Stories in a ‘narrative therapy’ context are made up of events, linked by a theme, occurring over time and according to a plot. A story emerges as certain events are privileged and selected out over other events as more important or true. As the story takes shape, it invites the teller to further select only certain information while other events become neglected and thus the same story is continually told. These stories both describe and shape people’s perspectives on their lives, histories and futures. Often by the time a person has come to therapy the stories they have for themselves and their lives have more often than not become completely dominated by problems. These narratives on a timeline have been referred to as ‘problem-saturated’ stories, which can also become ‘identity stories’. For example we may hear someone describing themself by saying I’ve always been a depressed person. Or an adolescent may be described as a young offender versus a young person who has been in trouble with the law. Such identity stories can invite a powerful negative influence in the way people see their lives and capabilities (ex: “I’m hopeless”).
Counsellors and therapists engaging with narrative ideas and practices work alongside people in resisting the effects and influences of problem stories and deficit descriptions. In therapeutic conversations this involves listening and looking for clues to knowledges and skills that run counter to the problem-saturated story. Often to be discovered are what begin as thin traces to subordinated stories of intentions, hopes, commitments, values, desires and dreams. With curiousity and exploration these preferred stories and accounts of people’s lives can become thickened and richly described.

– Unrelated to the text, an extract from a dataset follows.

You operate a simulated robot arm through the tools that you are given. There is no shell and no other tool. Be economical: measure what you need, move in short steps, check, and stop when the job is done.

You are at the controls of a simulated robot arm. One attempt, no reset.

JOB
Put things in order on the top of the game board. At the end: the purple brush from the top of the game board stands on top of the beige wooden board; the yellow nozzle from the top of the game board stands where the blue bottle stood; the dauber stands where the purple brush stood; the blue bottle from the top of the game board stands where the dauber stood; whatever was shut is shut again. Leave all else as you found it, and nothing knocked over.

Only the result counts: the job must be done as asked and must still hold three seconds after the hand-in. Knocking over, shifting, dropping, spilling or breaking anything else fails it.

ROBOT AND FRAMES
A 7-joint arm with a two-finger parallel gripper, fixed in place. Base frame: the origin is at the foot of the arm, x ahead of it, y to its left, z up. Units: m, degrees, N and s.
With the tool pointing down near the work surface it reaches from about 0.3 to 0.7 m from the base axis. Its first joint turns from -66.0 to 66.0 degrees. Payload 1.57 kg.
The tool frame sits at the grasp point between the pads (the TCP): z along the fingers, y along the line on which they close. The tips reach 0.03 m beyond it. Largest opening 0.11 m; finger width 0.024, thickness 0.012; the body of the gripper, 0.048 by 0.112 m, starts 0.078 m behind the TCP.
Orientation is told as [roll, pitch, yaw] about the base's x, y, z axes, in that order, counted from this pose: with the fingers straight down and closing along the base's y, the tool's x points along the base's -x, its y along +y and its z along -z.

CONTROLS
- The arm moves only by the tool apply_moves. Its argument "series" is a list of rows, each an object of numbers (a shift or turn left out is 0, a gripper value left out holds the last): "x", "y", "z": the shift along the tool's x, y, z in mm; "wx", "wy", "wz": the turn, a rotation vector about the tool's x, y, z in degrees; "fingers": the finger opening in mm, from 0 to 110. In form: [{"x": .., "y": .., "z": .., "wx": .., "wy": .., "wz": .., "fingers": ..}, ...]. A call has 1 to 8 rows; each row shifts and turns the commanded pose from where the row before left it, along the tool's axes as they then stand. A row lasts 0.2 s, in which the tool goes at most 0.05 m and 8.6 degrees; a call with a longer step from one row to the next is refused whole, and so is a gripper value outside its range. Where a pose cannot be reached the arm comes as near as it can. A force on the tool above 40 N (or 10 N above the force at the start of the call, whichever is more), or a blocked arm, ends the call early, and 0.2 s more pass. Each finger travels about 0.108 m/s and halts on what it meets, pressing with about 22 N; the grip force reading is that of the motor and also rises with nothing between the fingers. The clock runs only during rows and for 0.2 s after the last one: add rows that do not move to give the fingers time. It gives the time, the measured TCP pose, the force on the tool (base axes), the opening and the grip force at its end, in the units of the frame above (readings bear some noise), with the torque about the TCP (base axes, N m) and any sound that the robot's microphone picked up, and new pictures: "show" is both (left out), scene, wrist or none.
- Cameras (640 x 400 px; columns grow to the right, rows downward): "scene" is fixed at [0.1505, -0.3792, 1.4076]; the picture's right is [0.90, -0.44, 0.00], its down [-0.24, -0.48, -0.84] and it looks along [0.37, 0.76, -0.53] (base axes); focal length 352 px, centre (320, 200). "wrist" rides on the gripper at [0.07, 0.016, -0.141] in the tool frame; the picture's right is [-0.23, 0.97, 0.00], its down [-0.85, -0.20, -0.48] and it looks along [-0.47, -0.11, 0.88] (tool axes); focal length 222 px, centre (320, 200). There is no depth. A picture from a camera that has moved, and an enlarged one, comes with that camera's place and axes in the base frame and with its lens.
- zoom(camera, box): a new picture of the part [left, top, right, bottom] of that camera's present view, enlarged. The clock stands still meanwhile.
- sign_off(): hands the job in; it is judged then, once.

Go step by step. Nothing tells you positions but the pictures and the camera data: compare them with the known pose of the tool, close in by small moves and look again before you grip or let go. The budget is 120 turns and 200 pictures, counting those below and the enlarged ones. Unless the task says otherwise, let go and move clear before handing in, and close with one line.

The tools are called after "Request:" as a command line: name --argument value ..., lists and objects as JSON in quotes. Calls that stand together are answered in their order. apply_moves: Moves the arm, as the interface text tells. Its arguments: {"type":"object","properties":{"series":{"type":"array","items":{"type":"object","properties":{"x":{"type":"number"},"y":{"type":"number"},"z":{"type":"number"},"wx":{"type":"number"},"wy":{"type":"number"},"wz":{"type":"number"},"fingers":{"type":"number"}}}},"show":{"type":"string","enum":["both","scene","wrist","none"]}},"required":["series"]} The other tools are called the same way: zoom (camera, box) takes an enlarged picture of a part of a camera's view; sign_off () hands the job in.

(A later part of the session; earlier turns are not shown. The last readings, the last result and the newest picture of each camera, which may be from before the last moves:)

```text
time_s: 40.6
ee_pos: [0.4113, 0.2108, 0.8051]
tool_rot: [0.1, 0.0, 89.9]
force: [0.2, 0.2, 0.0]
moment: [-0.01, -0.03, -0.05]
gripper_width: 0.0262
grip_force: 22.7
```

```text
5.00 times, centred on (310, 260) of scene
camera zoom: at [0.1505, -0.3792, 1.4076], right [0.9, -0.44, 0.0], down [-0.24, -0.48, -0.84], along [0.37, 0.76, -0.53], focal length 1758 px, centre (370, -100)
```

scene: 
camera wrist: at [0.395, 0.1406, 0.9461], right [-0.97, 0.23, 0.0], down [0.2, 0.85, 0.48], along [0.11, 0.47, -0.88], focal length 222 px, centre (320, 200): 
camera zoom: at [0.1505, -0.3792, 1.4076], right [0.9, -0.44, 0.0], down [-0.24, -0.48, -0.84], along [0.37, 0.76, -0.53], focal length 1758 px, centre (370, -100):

Thus within a narrative framework, people’s lives and identities are seen as multi-storied versus single-storied. Moreover the focus is not on ‘experts’ solving problems. It is on people co-discovering through conversations, the hopeful, preferred, and previously unrecognized and hidden possibilities contained within themselves and unseen story-lines. To this end, those interested in narrative practices collaborate with people in ‘re-authoring’ the stories of their lives.